### Data lines:
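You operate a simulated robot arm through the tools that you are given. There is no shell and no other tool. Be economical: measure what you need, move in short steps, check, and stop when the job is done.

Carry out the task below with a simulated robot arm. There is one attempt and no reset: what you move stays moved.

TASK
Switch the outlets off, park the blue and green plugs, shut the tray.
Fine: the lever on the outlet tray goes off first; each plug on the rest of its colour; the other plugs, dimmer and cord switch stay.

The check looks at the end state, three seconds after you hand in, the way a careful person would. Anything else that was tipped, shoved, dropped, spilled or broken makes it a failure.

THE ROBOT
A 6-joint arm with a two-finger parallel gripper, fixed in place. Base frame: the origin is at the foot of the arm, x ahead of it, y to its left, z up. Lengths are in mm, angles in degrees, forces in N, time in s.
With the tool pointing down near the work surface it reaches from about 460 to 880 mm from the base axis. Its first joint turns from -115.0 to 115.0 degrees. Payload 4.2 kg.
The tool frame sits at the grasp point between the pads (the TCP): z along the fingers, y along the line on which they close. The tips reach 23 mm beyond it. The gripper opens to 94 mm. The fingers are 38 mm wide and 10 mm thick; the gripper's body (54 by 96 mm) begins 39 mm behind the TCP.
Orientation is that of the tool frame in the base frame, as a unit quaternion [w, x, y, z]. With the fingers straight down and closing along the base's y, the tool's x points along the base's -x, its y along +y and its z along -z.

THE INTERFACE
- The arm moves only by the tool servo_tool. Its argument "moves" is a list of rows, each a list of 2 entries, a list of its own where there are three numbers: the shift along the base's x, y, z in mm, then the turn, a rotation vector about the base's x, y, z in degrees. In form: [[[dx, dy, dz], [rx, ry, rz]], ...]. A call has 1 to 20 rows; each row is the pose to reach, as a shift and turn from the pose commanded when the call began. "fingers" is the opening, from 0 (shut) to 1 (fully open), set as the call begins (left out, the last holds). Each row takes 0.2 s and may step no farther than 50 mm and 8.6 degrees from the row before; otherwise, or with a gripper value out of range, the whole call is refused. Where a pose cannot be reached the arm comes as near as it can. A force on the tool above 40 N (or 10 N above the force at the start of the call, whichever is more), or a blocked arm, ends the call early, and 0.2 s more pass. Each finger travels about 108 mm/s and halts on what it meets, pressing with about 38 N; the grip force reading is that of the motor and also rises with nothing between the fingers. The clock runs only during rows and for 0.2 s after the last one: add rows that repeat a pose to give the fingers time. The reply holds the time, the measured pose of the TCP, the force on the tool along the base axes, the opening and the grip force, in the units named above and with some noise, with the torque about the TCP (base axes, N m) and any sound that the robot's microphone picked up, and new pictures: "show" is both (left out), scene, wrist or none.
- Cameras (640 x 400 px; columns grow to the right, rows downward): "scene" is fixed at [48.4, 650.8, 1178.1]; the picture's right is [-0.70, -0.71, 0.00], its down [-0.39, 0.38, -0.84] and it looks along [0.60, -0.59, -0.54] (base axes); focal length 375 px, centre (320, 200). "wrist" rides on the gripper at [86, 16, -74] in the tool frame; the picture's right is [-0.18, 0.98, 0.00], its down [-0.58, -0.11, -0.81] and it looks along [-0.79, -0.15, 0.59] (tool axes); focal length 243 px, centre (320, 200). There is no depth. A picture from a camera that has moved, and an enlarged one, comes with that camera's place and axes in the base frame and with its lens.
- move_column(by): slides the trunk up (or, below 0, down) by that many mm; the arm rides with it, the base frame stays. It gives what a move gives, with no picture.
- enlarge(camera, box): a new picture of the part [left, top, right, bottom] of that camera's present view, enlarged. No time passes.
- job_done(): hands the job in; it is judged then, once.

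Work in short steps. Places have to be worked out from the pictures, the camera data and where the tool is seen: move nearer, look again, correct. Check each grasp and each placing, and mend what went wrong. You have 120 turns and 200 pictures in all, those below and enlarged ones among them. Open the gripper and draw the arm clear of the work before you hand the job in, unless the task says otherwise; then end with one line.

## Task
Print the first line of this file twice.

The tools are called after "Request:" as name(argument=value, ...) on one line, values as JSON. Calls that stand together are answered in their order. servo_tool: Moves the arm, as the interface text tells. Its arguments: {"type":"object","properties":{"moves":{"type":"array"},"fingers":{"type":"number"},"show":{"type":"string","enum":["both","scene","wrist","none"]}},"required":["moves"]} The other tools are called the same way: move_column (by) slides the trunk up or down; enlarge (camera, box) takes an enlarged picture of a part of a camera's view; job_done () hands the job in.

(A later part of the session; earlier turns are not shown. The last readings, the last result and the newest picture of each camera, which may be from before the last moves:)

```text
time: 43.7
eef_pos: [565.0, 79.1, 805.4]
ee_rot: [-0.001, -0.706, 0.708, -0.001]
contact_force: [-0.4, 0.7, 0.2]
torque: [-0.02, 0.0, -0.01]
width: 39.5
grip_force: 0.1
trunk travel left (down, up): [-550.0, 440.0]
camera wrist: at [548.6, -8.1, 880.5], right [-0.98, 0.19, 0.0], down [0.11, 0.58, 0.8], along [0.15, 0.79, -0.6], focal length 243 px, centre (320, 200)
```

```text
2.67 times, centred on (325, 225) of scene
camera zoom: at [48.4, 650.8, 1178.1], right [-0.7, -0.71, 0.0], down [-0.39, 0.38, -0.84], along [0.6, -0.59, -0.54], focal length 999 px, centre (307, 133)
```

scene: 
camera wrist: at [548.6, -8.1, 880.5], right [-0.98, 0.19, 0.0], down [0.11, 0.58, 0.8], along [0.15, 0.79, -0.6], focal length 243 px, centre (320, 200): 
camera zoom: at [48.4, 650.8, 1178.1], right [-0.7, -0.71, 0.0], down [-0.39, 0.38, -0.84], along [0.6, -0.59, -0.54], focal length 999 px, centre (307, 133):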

### Exercise requirements:
**1.** Copy the part of the provided text from the words "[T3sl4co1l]" through the words "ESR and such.".
**2.** Resume the provided text where it left off.

### Provided text:
Capacitors---changing to higher voltage

[Elf Six]

Hi all.

So, you can swap caps with higher voltage ones(not thinking about ESR etc.)

But, are there any advantages to swapping to a higher voltage cap? Is it maybe better produced,
will it live longer, will it stay in spec for an extended time compared to its lower-spec counterpart?

Thanks!

[uwezi]

All of your questions depend on which type of capacitor we are talking about...

Higher voltage electrolytic capacitors for example will show significantly higher ESR - just because this parameter is not as critical for a high-voltage cap as for a low voltage one. Also the parasitic inductance of the high-voltage part might be worse.

Other than that it is - in my view and experience - always a good idea to be on the safe side, if board size, budget and availability allow.

[Elf Six]

Hi

Just your standard electrolytic capacitor. I mainly use Rubycon, Panasonic and Nichicon.

I have plenty space on my boards, and I have the caps already. So you say that I should use them

Thanks!

[T3sl4co1l]

Electrolytics are generally chosen for the next voltage rating higher than operating.  A 12V supply using 16, maybe 25V caps; a rectified 120VAC line (= ~160VDC) using 200V caps; etc.

It's not generally recommended to use vastly higher ratings (e.g., 100V rating for 25VDC) because the capacitor degrades over time, resulting in off-spec value, ESR and such.

### Expected outputs:
**1.**
[T3sl4co1l]

Electrolytics are generally chosen for the next voltage rating higher than operating.  A 12V supply using 16, maybe 25V caps; a rectified 120VAC line (= ~160VDC) using 200V caps; etc.

It's not generally recommended to use vastly higher ratings (e.g., 100V rating for 25VDC) because the capacitor degrades over time, resulting in off-spec value, ESR and such.

**2.**
Electrolytics degrade over time because the dielectric very slowly breaks down in the electrolyte; effectively, its voltage rating decays over time (years to decades).  This process is reversed by leakage current, which causes an electrochemical reaction that reforms the dielectric.  After enough time, the effective voltage rating drops to the voltage it's being operated at.  If this voltage is a lot lower than normal, the thickness of the dielectric, electrolyte and electrodes will all be different from spec, giving different C and ESR values, probably out of spec.

In contrast, you generally choose tantalum capacitors for several times nominal operating voltage, for safety reasons; the same goes for ceramic caps, but for stability reasons; aluminum polymer and film capacitors are fine at ratings, and also generally expensive or bulky enough that you don't want to get vastly overrated parts anyway.

Tim

[TheRuler8510]

Higher voltage electrolytic capacitors for example will show significantly higher ESR - just because this parameter is not as critical for a high-voltage cap as for a low voltage one.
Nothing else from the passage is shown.